**GIVEN EXERCISE:** Print the lines of the data, starting with the first, up to and including the line where "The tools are" appears.

**INFORMATION SUPPLIED:**
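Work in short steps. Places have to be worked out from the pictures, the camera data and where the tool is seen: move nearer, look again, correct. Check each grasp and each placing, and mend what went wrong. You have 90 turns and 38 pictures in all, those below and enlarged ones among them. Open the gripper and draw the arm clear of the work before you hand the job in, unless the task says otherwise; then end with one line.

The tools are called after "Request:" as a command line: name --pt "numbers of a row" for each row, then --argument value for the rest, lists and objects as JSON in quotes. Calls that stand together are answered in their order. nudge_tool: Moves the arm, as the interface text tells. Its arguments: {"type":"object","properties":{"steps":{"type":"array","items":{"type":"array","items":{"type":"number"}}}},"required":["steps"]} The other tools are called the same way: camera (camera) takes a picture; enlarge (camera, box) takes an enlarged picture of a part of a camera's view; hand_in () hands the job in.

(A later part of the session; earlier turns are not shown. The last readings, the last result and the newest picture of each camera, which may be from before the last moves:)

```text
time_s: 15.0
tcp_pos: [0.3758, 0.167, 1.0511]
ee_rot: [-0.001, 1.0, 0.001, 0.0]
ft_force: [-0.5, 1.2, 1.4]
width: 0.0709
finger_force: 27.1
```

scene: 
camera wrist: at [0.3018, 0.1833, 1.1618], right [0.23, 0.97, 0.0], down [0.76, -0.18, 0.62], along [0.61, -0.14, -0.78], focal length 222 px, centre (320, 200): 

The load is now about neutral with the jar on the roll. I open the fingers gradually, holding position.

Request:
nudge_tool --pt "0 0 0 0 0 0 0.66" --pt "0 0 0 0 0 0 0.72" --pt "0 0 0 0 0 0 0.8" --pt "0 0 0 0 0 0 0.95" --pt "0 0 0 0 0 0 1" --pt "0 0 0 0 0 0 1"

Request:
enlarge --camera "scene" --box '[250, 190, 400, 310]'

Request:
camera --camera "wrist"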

**EXERCISE ANSWER:**
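Work in short steps. Places have to be worked out from the pictures, the camera data and where the tool is seen: move nearer, look again, correct. Check each grasp and each placing, and mend what went wrong. You have 90 turns and 38 pictures in all, those below and enlarged ones among them. Open the gripper and draw the arm clear of the work before you hand the job in, unless the task says otherwise; then end with one line.

The tools are called after "Request:" as a command line: name --pt "numbers of a row" for each row, then --argument value for the rest, lists and objects as JSON in quotes. Calls that stand together are answered in their order. nudge_tool: Moves the arm, as the interface text tells. Its arguments: {"type":"object","properties":{"steps":{"type":"array","items":{"type":"array","items":{"type":"number"}}}},"required":["steps"]} The other tools are called the same way: camera (camera) takes a picture; enlarge (camera, box) takes an enlarged picture of a part of a camera's view; hand_in () hands the job in.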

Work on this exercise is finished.